According to the Department of Water Supply and Sewerage’s 2010 assessment, almost 2 percent of the population with toilets did not use them. Of those who did, over 20 percent were poorly managed or dirty and unhygienic.
Coverage statistics are poor indicators of water and sanitation conditions in communities, said the government’s Khanal.
Following the first joint-sector WASH review in 2011, a follow-up consultation was held in 2012, and another national review is planned for 2013. The review initiated formal budget tracking, with a standard format to be in place by next year.
“If we could streamline investment in the sector, there may still not be enough funding, but we would need less investment than is currently demanded,” said Khanal. “We need to consider rational use of our funds. The government needs to develop a roadmap for investment priorities in the sector, and the donors, following the Paris Declaration [on Aid Effectiveness] need to invest where the national government [requests].”
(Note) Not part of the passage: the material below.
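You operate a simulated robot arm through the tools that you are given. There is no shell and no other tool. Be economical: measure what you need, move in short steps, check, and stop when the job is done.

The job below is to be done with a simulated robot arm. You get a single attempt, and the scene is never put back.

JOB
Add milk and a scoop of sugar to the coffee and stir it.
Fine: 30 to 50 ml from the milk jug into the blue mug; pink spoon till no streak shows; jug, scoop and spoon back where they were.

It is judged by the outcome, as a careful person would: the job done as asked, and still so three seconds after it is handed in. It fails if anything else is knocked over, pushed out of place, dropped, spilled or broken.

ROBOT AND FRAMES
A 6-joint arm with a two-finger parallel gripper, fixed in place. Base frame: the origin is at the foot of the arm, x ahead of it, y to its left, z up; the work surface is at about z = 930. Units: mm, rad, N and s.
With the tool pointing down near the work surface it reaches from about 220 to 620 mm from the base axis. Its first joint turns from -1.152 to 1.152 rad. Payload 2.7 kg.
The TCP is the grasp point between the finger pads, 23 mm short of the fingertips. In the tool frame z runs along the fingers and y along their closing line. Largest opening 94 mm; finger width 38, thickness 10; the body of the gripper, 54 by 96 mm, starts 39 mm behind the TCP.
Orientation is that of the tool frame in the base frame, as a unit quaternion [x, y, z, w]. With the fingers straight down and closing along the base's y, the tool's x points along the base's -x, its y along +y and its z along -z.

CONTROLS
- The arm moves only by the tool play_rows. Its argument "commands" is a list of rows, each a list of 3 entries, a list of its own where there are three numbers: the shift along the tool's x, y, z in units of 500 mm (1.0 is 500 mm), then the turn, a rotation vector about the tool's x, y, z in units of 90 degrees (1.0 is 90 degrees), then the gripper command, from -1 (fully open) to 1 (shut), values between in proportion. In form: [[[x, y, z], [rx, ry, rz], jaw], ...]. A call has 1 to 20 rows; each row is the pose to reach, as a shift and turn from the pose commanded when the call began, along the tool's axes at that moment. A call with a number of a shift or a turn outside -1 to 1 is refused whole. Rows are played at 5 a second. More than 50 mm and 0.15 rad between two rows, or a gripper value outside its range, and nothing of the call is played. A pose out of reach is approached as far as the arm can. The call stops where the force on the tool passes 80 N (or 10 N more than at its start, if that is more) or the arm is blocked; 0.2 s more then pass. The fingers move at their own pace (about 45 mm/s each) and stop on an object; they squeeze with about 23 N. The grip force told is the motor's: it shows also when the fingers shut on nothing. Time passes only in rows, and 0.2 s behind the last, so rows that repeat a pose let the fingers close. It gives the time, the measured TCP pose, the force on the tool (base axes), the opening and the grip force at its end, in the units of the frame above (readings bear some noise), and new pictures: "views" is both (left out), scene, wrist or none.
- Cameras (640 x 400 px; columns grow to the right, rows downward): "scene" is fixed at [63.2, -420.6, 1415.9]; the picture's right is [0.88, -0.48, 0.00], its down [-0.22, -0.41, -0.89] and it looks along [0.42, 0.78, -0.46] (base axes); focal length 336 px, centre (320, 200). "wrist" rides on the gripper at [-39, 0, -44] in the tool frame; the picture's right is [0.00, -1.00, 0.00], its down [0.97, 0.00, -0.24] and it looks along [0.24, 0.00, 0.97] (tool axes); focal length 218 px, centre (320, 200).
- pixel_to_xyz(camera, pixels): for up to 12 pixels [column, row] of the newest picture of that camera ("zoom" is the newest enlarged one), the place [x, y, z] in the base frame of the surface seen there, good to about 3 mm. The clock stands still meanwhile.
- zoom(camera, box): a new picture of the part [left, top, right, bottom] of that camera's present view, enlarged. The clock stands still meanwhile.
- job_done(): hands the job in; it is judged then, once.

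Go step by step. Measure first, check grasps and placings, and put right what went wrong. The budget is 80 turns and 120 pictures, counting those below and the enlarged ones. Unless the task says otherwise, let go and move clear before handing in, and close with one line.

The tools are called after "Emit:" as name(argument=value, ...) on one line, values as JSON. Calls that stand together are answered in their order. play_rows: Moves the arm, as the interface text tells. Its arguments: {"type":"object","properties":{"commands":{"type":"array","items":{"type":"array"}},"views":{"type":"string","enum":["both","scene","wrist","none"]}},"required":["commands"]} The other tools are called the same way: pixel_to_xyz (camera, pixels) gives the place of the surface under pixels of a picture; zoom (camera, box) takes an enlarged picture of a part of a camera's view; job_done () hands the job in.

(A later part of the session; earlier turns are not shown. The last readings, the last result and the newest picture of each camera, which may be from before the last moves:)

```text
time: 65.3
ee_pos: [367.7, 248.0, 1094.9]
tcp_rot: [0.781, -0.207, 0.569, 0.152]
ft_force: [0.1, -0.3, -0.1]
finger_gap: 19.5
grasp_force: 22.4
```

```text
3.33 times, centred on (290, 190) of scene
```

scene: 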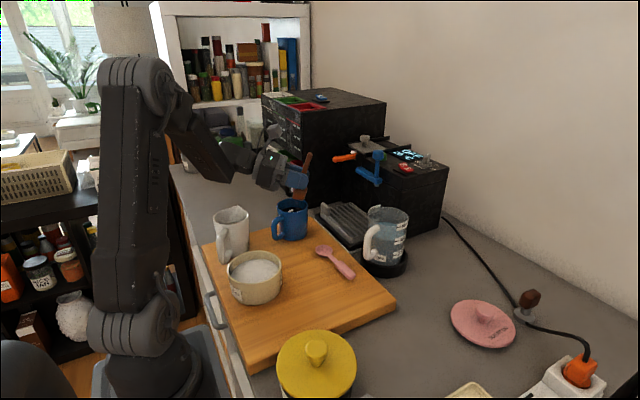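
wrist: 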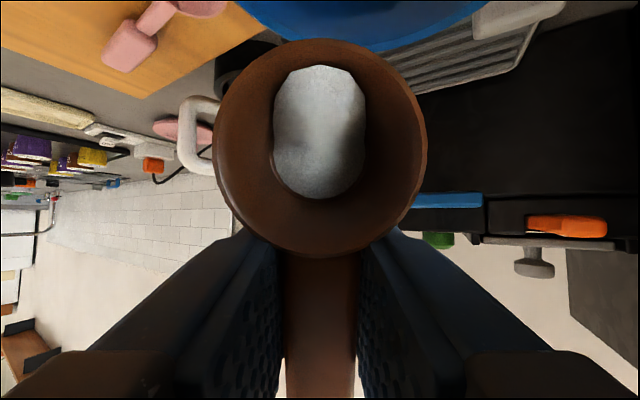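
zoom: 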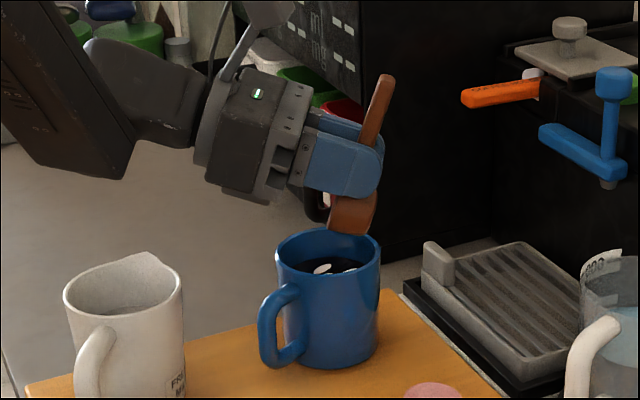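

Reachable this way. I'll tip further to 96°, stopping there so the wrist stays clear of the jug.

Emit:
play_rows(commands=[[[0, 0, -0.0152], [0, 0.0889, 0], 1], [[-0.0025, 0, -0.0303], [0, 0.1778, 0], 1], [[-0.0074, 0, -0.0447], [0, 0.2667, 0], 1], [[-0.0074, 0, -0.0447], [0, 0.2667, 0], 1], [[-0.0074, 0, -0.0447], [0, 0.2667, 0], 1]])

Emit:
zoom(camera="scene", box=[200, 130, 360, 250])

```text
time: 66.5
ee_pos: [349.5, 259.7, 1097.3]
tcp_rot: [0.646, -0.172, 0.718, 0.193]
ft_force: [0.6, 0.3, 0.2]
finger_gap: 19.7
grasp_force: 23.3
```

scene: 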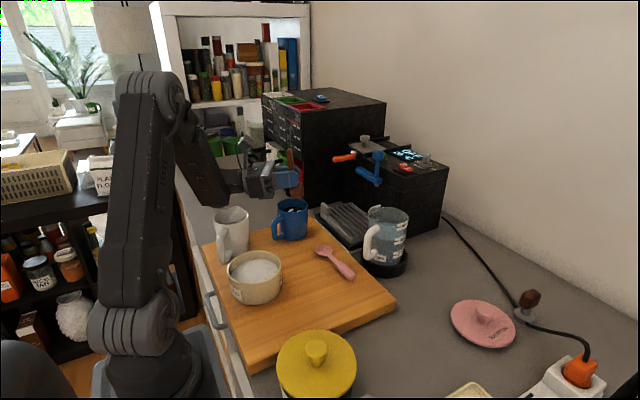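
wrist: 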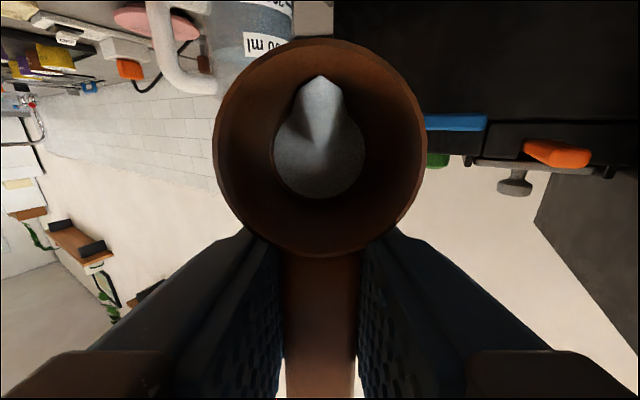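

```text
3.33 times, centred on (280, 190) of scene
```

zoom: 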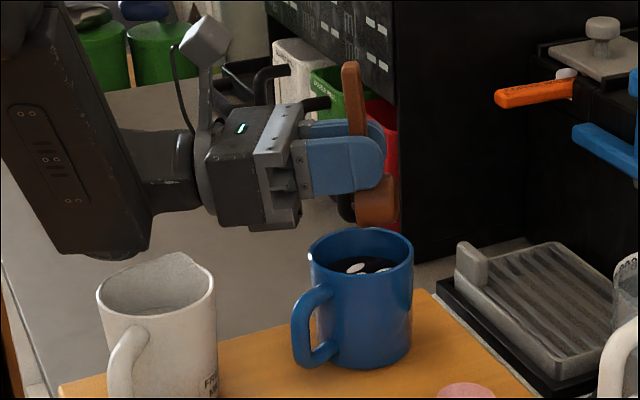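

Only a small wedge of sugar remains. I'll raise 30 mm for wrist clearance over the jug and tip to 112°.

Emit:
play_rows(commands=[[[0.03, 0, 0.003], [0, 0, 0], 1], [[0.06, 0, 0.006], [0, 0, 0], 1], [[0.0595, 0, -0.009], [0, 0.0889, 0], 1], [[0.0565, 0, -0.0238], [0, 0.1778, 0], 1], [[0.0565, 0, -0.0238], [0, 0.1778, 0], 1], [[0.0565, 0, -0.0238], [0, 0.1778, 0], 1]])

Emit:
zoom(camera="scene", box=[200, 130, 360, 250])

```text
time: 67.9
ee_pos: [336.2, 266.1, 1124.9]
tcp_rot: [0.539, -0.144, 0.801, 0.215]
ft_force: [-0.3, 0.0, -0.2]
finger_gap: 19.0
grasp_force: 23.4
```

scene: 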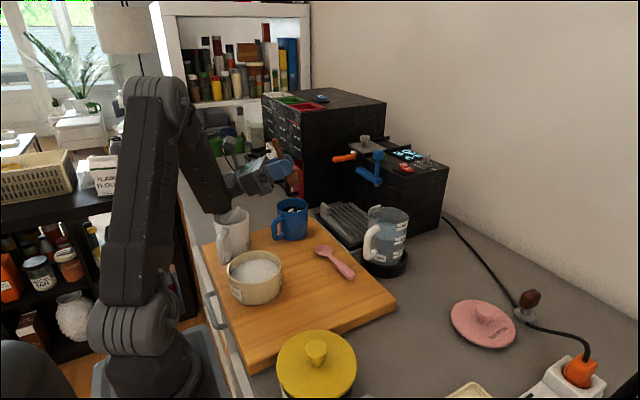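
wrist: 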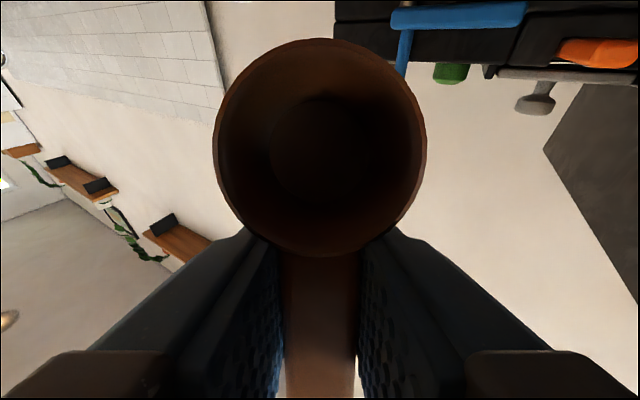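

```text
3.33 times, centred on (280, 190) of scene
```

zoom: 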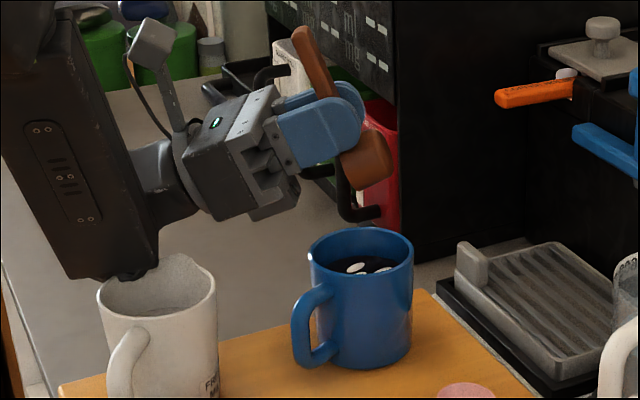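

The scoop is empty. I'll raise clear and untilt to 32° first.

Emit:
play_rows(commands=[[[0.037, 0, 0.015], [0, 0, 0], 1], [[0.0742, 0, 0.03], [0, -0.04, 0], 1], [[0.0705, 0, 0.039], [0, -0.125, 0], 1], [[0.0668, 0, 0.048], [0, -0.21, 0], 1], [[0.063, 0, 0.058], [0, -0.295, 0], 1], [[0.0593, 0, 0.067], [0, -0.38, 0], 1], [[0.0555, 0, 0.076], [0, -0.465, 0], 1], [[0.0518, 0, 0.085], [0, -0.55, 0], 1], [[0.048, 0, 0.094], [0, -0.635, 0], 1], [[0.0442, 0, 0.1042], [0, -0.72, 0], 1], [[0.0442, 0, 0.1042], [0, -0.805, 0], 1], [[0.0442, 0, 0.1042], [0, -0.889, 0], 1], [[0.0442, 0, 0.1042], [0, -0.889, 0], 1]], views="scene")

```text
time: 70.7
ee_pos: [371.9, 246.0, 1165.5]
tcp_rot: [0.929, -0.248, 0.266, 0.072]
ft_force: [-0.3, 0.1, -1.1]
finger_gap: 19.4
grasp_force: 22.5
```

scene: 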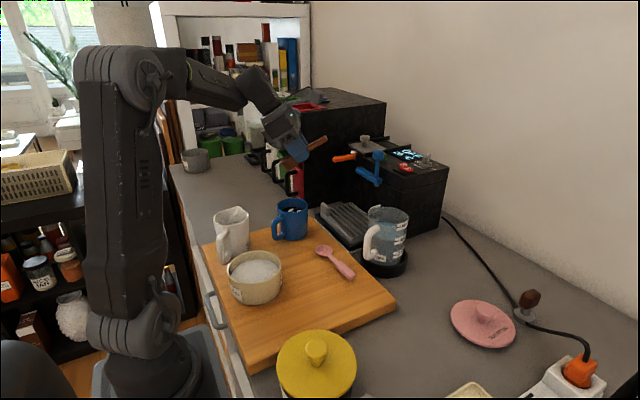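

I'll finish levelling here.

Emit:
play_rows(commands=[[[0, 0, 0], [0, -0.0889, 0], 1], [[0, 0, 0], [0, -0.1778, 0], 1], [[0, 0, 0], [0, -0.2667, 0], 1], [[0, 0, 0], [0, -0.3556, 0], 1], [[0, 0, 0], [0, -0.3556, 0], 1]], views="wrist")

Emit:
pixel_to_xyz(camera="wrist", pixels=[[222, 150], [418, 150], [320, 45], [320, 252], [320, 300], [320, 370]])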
The 2011 review found the WASH sector lacked reliable performance monitoring. “Although more than Rs 22 billion [$250 million] has been allocated to the sector in the past six years [2004-2010], utilization effectiveness is often questioned in the absence of structured monitoring mechanisms.”
A programme document that identifies priority areas to guide WASH practitioners should also be finalized soon, Khanal added.
The Sanitation and Hygiene Master Plan launched in 2011 exposed neglected areas. It set a target year of 2017 for universal toilet coverage, launched a nationwide open defecation-free campaign, and endorsed the creation of district, municipal and village-level coordination committees to oversee WASH interventions.
The crucial question for the sector, said Shestra, is “how to continue and maintain the movement”.